PITTSBURGH - OCTOBER 17: Mike Wallace #17 of the Pittsburgh Steelers cathces a second quarter touchdown pass in front of Eric Wright #21 of the Cleveland Browns on October 17 2010 at Heinz Field in Pittsburgh Pennsylvania. (Photo by Gregory Shamus/Getty Images)
We're past the midway point in our seven-round Steelers Flag Football Fantasy Draft, and with it, two receivers and a linebacker fly off the board.
Neal Coolong went primarily offensive players in two of his first three picks (Ben Roethlisberger and Hines Ward in rounds 1 and 2, and Mel Blount in round 3). He sticks with the offensive mantra, and selects Lynn Swann with his 4th round pick. The decision wasn't difficult, according to him.
"Swann was someone I had my eye on in the third round. He and Hines would compliment each other well, and give us a pretty versatile primary offense. I like to think he could cover a zone as well, so I feel while this may have been a good offensive pick, he could play a little defense as well. Those combination skill players are key to this game."
Tony DeFeo scooped up Hall of Fame QB Terry Bradshaw with his 3rd round pick, and gave him a great deep threat in WR Mike Wallace in the 4th round.
"If you're going to draft a quarterback who can stretch the field with his arm better than anyone, you better follow up by drafting a receiver who can stretch the field with his legs better than anyone. That receiver is Mike Wallace, arguably the fastest man in football today."
That's not all Wallace could do for him, though.
"On defense, Wallace will be an ideal candidate to play deep safety. With his speed, there won't be very many opposing offenses capable of taking the top off OUR defense. Plus, with a speed demon like Wallace as our last line of defense, this will free up Polamalu to do what he does best: Take risks and wreak havoc.

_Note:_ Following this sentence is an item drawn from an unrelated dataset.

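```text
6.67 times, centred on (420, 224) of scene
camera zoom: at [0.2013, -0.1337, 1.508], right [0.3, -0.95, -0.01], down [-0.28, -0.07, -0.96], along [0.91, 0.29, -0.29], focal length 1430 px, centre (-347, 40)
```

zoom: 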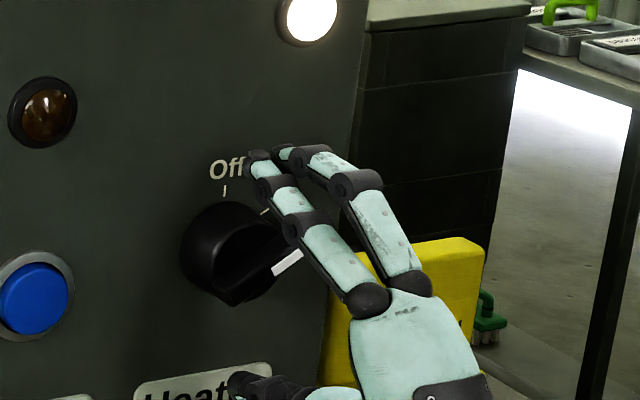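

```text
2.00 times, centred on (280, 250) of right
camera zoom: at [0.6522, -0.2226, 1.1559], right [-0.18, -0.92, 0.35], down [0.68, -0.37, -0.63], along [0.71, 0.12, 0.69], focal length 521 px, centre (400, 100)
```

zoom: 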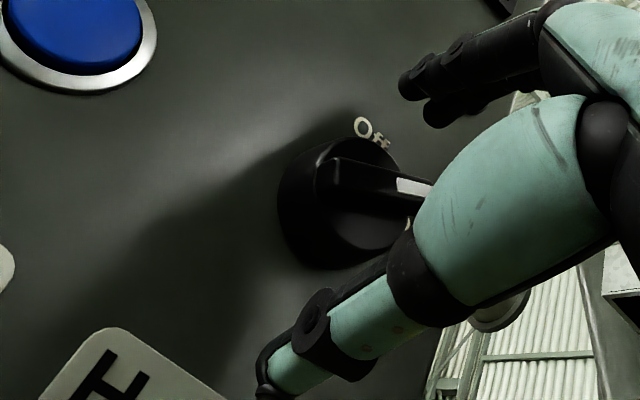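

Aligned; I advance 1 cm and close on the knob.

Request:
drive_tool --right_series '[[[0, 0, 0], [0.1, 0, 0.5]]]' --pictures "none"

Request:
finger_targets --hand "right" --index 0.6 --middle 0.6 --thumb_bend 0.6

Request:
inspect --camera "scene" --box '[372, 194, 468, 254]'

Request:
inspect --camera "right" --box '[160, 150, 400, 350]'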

"Wallace was also an accomplished punt and kick returner in high school, and adding that element to our special teams will assure that opponents will have to prepare for all three phases of my squad."
Barnerburner went old school, eschewing the "mini-run" on wide receivers his opponents created in the 4th round.
"I was deciding between Timmons and Jack Ham in Round 3, and did not expect Ham to last through to my next pick. I was already second guessing my decision to go with Timmons, and had pretty much figured that the selection would tip Neal and Tony to look at linebackers that can catch and are brilliant in coverage. Since Ham's speed, quickness, and uncanny ability to diagnose plays and not get fooled by misdirection are no secret, I had all but assumed that he'd be gone. In fact, I was debating if I should finally pick up an offensive specialist, or go with Jack Lambert.
"But then a mini-run on receivers happened. And the debate stopped."
What about his current lack of receivers? Is that a concern?
"There are still plenty of excellent receiving options available, and I am not at all worried about getting shut out in that department. But there are only so many linebackers that can properly excel in coverage.
"I am all over pairing Jack Ham with Timmons up front. When they can both go sideline to sideline, both stick with a receiver up the seam, both sit in a zone and spy, and both get after the passer - you're not going to know who is going to do what on any given play.
"I'm loving the versatile, and more importantly, smart talent that I've been able to stock my defense with. And to reiterate again - I'm still not worried about not having any offensive specialists yet. I've got three more picks and there's plenty yet to choose from."